-- REQUIRED TASK A --
Reproduce exactly the section that begins at the line containing "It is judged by" and ends at the line containing "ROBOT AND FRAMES", both lines included; omit all other lines.

-- TEXT SEGMENT --
Seis anos depois, em 1989, porém, veio a primeira Lei Orgânica do Município, que substituiu o velho Código Municipal de Posturas, uma instituição municipal, anterior até mesmo ao reino de Portugal, e vinda do Império Romano, na sua passagem de "res publica" a império, no século I, antes de Cristo. 

A Lei Orgânica se constitui numa espécie de Constituição municipal. E, no capítulo das Disposições Gerais, Artigo 189, fixou-se o seguinte: "Serão feriados municipais, os dias 13 de junho e 28 de agosto, datas consagradas ao padroeiro da cidade e à Emancipação Política do Município.” 

Óbvio que o termo Emancipação aqui, está completamente descabido; uma vez que Itabaiana figura entre os 50 mais antigos municípios do Brasil, emancipado pelo ouvidor Diogo Pacheco por força do decreto do governador-geral, D. João de Lencastro, de 20 de outubro de 1697.

Plenário da Câmara, tomado por manifestantes pro-Paróquia de Nossa Senhora do Bom e seu feriado, em 15 de março de 2010.

O Dia de Nossa Senhora do Bom Parto

Em 14 de outubro de 1997, seis anos depois de criada a Paróquia de Nossa Senhora do Bom Parto, e movida por certo nível de populismo, a Câmara Municipal de Itabaiana aprovou a Lei 849, criando mais um feriado no município, e no dia 18 do mês de dezembro, oito dias antes do Natal.

-- SOURCE MATERIAL --
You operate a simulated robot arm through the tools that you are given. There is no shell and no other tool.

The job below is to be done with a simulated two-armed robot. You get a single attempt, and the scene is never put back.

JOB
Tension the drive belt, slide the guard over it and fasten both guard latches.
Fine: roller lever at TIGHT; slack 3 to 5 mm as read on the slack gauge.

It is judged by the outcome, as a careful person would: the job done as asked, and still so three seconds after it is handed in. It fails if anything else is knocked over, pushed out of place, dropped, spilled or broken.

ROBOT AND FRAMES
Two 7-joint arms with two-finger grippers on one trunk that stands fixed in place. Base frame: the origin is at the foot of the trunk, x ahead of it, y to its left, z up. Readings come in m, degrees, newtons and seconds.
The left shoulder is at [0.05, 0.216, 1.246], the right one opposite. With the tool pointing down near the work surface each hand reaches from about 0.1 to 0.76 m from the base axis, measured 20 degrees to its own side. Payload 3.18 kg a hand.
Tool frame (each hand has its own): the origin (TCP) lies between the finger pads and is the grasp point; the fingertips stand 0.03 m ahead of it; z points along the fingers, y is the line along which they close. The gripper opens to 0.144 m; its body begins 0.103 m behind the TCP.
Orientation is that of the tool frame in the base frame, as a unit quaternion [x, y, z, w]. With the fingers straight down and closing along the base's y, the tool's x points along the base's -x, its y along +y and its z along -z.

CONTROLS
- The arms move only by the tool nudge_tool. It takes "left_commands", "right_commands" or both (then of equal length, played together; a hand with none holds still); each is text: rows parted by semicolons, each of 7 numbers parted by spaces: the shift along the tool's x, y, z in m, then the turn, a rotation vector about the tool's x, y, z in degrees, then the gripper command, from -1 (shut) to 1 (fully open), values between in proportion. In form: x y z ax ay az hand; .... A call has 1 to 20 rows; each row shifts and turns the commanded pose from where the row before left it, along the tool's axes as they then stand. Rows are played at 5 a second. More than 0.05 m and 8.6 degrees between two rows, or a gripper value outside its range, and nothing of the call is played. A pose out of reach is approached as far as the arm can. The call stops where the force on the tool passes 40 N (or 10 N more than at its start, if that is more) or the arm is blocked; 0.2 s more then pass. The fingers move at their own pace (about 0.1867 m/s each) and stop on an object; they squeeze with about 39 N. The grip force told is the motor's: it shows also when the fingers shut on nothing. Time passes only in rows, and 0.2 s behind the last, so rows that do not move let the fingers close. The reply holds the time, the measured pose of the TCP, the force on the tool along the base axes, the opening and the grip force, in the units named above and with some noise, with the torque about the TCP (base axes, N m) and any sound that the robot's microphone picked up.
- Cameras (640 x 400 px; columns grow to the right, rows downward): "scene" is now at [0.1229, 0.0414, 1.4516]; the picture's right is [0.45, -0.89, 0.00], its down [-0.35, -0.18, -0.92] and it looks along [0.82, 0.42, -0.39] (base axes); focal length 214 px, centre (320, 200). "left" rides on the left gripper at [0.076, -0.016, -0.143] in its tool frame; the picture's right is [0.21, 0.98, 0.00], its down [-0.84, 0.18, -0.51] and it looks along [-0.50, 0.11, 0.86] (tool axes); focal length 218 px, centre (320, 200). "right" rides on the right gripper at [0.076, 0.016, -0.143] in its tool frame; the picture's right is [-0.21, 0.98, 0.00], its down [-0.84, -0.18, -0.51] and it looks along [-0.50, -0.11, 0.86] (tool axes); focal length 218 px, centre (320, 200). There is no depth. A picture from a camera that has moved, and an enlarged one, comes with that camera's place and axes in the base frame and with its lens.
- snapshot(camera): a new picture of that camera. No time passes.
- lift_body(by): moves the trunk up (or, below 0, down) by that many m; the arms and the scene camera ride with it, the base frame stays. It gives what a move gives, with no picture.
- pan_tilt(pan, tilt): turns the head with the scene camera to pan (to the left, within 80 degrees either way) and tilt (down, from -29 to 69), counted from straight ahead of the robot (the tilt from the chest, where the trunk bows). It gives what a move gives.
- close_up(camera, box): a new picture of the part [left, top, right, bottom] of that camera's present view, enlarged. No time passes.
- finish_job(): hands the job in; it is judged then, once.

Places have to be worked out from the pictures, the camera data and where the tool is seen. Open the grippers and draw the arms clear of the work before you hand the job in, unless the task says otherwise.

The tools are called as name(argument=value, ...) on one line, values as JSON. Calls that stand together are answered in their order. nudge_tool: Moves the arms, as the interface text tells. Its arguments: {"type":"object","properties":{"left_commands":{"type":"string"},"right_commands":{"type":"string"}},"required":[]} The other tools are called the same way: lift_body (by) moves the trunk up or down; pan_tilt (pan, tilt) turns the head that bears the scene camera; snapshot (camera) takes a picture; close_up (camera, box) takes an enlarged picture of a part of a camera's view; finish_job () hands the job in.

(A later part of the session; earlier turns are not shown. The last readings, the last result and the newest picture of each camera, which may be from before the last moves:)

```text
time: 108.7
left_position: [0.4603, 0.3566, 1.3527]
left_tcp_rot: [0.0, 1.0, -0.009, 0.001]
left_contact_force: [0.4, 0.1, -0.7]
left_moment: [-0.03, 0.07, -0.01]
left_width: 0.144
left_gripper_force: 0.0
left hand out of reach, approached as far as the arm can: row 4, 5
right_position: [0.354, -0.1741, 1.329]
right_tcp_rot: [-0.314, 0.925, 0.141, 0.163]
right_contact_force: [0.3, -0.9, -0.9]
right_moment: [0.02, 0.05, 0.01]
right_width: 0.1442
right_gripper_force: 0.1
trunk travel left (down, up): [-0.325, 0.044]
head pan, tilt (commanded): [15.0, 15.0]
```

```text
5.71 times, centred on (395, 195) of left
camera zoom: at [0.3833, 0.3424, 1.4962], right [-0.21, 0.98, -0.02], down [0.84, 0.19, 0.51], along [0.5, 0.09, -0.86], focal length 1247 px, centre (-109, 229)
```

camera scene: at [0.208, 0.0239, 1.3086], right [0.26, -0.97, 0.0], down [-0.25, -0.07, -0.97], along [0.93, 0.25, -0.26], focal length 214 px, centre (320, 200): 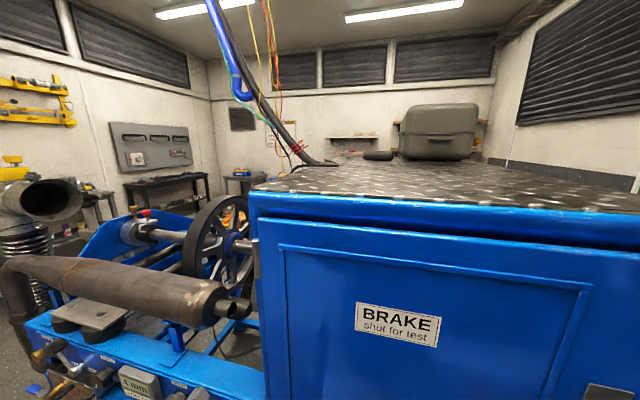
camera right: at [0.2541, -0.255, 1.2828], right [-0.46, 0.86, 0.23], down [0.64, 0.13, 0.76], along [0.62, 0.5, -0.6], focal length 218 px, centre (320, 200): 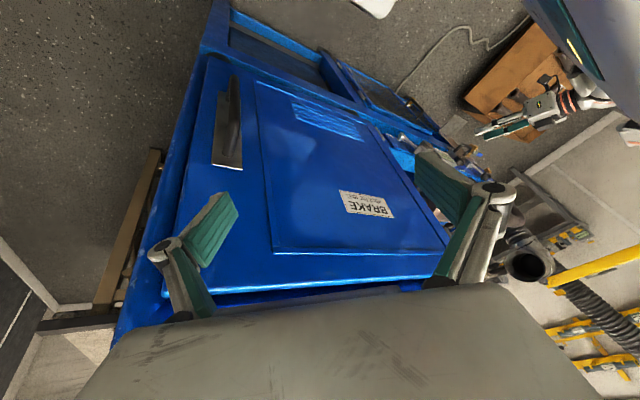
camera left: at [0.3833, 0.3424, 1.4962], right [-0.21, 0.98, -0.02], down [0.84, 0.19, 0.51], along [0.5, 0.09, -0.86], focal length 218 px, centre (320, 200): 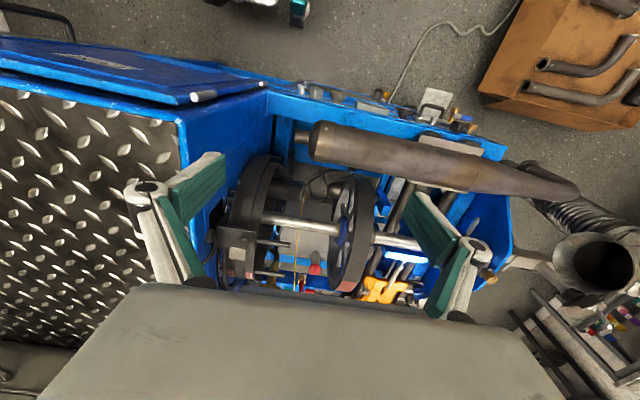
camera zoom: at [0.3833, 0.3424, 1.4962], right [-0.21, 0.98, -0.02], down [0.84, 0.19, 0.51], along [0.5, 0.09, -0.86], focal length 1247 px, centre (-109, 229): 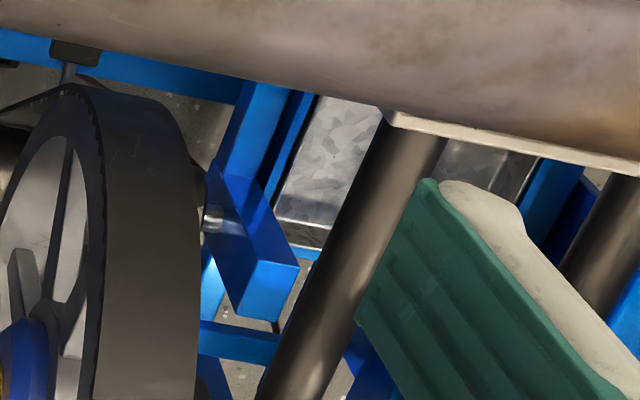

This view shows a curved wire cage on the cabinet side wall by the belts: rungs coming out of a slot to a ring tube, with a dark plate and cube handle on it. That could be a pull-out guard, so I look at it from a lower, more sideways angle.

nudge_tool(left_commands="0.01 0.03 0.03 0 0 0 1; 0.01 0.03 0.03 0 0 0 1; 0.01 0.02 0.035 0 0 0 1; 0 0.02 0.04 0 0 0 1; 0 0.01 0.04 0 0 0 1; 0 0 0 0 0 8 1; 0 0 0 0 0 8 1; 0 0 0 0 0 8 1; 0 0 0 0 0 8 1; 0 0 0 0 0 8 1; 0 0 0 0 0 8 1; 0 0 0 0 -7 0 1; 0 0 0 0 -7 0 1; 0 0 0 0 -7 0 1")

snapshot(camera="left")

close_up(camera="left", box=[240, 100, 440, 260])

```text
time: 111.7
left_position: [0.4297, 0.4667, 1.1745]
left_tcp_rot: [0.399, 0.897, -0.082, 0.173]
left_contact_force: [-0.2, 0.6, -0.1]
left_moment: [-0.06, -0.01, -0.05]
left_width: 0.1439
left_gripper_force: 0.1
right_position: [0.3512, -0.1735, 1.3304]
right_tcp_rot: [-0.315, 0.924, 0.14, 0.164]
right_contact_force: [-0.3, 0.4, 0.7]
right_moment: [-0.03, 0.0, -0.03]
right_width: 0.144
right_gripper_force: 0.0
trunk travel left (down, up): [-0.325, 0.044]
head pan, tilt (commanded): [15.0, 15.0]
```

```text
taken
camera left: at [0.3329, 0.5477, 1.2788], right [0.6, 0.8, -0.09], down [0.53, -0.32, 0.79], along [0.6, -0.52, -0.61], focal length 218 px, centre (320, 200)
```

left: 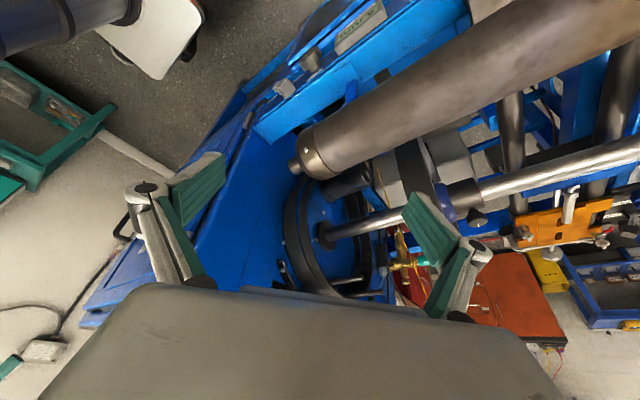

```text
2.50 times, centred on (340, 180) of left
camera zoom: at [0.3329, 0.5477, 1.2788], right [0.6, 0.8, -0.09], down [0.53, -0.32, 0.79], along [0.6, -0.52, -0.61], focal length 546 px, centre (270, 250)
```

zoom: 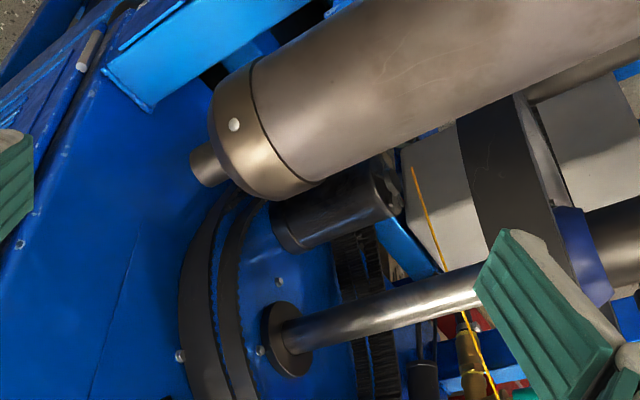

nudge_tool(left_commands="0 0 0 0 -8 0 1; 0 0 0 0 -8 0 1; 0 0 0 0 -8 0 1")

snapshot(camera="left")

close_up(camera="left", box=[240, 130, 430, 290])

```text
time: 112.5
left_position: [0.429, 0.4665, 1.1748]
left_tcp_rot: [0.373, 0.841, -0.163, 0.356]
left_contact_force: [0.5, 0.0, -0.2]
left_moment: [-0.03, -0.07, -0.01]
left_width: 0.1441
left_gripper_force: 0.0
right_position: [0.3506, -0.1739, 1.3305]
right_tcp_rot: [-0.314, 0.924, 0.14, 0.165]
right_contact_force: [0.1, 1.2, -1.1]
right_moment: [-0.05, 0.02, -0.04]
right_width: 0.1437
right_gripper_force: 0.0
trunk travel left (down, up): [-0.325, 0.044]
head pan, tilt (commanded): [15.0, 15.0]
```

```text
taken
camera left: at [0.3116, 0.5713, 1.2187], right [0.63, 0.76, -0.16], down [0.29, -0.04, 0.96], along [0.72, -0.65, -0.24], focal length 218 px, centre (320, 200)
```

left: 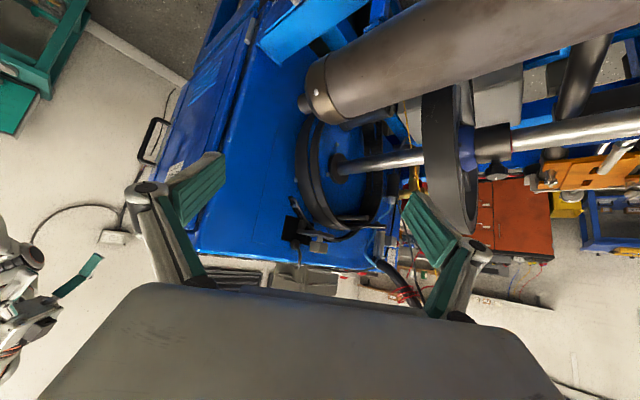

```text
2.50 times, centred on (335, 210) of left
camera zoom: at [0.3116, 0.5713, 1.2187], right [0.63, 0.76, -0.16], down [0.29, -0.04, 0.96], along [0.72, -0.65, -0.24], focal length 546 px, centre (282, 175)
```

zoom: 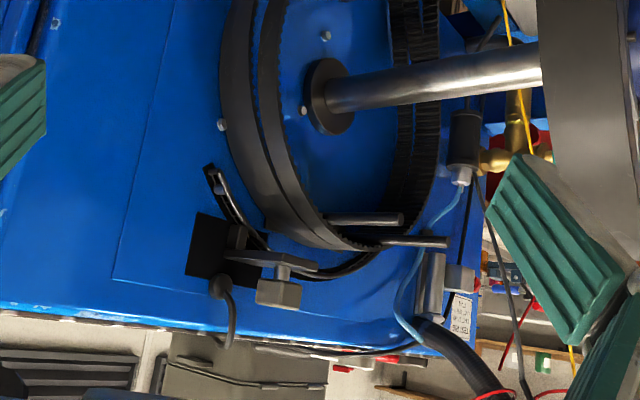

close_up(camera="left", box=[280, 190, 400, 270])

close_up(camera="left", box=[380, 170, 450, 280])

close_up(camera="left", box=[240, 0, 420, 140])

-- REQUIRED TASK B --
Keep the text segment going from its last sentence.

-- TASK OUTPUT A --
It is judged by the outcome, as a careful person would: the job done as asked, and still so three seconds after it is handed in. It fails if anything else is knocked over, pushed out of place, dropped, spilled or broken.

ROBOT AND FRAMES

-- TASK OUTPUT B --
Mesmo nos dias atuais, dezembro, já há quase cem anos é mês nervoso para o setor comercial da cidade de Itabaiana. Provavelmente a morte do feriado de Nossa Senhora da Conceição ainda nos anos 1970 teve a ver com essa pressão.

No primeiro ano do feriado de Nossa Senhora do Bom Parto, ninguém chiou. Porém, como feriado em dezembro, é um tabu para o velho mercado serrano, sábados e quartas-feiras, dias de feira livre são intocáveis na rotina de vendas, e no primeiro feriado coincidente com a feira livre o caldo entornou.

Sobrou para o então pároco Padre Adilson do Patrocínio administrar a ira de comerciantes furiosos, paroquianos guerreiros e vereadores indecisos; os primeiros querendo acabar o feriado, como num estalar de dedos. O Plenário da Câmara ferveu, na sessão de 15 de março de 2010. 

A Paróquia resistiu, porém, depois dos pomposos desfiles de arrogantes justiceiros e malandros, pegando carona num ou noutro partido, foi aprovada a Lei 1408, de 30 de junho de 2010, que mudou o feriado para a última quinta-feira de janeiro. 



terça-feira, 13 de agosto de 2024

13 DE AGOSTO, DIA DE SANTA DULCE: NOVOS TEMPOS.

 

Itabaiana de todos os santos em Dia de Santa Dulce
(esq. para a dir.: Santa Mônica; Santo Agostinho e Santa Dulce. Os dois últimos em mirantes com bela visão da cidade)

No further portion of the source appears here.